Thinking of building a new home or complex? Will you use an architect or a building designer? |
Both are involved in the design of buildings – their appearance, layout, structure, and so on. But what’s the difference?
The simplest difference is a legal one. To be called an “architect” in NSW, you have to be registered with the Board of Architects of NSW. The title “building designer” can be used by anyone designing buildings.
But that’s hardly even scratching the surface. Brian Basford is a building designer and treasurer of the Building Designers Association of NSW. He suggests that building designers are generally less expensive, and mostly involved in less flamboyant buildings. “It’s horses for courses. Most architects probably wouldn’t want to design a single bedroom extension for a pensioner, whereas I’ve done a lot of that.”
Brian also stressed that there are quite often overlaps between what architects do and what building designers do. There’s no simple rule. “But no matter what the job, good building designers and good architects both produce quality work”, he says.
Architect Gary Kurzer agrees that architects are more likely to be involved with more distinctive, “up-market” buildings. But not because of cost. “Architects work to your budget just like building designers. The real reason is that architects are a little more likely to stretch the boundaries and challenge convention.”
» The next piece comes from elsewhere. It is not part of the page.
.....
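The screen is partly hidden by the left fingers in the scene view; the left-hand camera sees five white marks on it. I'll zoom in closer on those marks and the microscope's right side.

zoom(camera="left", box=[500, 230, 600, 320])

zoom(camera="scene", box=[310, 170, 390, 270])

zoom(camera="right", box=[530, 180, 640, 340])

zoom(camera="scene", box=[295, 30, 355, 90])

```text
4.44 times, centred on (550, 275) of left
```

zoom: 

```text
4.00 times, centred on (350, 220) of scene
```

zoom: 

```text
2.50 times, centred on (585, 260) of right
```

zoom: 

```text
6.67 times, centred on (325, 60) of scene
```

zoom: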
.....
According to Gary, you should generally choose an architect if you want more than just a literal translation of your brief. “My clients normally have a rough idea of what they want. I take that idea and transform it into something they love, but could never have imagined themselves.”
The most important thing is knowing what you want from the Architects service, and choosing someone that suits your job.
And whether you choose an architect or building designer, remember, qualifications are no guarantee of quality. Always ask to see previous examples of their work. Ask for references from previous customers. Ask to see their qualifications. Ask how long they’ve been working. Do they have professional indemnity insurance? Are they a member of an accredited body?…
In the end, it’s like anything else… there’s no substitute for common sense.